-- Start --
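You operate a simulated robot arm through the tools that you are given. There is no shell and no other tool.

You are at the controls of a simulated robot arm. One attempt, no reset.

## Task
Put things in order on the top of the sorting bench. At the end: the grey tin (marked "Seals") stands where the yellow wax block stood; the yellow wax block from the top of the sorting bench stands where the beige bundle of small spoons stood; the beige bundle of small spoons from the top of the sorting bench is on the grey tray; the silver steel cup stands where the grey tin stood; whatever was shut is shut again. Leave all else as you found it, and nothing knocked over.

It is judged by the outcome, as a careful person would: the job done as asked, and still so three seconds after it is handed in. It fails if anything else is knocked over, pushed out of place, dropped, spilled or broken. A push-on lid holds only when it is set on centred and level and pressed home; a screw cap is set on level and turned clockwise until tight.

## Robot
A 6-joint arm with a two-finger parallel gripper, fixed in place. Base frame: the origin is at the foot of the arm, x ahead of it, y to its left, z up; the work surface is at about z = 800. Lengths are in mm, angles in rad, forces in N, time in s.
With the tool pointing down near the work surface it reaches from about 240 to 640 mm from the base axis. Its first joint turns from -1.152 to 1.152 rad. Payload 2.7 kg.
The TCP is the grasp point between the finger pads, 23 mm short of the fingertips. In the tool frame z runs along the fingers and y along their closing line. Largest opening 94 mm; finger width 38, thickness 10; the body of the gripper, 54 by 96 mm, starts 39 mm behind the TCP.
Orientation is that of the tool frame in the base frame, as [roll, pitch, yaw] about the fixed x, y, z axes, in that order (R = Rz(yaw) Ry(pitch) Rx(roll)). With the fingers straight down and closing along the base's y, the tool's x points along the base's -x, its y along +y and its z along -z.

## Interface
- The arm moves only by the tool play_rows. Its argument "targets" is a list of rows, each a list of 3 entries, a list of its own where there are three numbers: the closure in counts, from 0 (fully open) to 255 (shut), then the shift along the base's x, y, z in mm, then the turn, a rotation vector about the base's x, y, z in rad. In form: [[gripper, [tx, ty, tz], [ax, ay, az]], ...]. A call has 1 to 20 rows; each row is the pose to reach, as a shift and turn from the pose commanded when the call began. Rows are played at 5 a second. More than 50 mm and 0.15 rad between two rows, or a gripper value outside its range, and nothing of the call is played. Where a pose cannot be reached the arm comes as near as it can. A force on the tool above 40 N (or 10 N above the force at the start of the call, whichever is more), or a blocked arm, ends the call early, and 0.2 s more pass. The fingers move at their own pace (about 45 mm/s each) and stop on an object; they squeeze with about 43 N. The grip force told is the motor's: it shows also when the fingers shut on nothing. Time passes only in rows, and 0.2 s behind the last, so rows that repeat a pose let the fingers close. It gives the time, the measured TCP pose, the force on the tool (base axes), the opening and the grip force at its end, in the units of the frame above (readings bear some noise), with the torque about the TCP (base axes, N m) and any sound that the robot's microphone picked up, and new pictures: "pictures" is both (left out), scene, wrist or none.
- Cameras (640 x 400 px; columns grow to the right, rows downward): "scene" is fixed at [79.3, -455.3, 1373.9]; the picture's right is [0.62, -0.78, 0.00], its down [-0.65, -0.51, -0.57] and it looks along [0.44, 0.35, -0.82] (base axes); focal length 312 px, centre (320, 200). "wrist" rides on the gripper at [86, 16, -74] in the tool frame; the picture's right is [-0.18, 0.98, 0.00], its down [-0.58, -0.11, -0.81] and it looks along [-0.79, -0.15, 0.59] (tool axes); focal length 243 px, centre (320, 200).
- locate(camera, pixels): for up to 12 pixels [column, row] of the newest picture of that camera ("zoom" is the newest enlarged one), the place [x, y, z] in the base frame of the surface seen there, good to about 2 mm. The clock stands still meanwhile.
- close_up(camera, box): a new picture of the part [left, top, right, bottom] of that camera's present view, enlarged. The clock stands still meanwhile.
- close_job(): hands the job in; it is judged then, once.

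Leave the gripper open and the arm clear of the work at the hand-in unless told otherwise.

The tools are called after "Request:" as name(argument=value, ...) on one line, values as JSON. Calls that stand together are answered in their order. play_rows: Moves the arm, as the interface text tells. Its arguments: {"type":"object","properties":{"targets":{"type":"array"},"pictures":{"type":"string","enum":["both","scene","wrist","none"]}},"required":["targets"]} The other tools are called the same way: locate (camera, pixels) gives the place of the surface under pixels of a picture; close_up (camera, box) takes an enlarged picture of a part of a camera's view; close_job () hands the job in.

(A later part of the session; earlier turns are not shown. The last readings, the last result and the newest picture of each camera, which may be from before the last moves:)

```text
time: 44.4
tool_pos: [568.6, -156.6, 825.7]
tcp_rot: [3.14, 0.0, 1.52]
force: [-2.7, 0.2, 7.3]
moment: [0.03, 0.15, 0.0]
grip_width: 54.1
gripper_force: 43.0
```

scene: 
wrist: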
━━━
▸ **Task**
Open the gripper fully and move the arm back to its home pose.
-- End --
▸ **Task**
Leave out every line without the string "closing" and copy the rest.

▸ **Final answer**
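The TCP is the grasp point between the finger pads, 23 mm short of the fingertips. In the tool frame z runs along the fingers and y along their closing line. Largest opening 94 mm; finger width 38, thickness 10; the body of the gripper, 54 by 96 mm, starts 39 mm behind the TCP.
Orientation is that of the tool frame in the base frame, as [roll, pitch, yaw] about the fixed x, y, z axes, in that order (R = Rz(yaw) Ry(pitch) Rx(roll)). With the fingers straight down and closing along the base's y, the tool's x points along the base's -x, its y along +y and its z along -z.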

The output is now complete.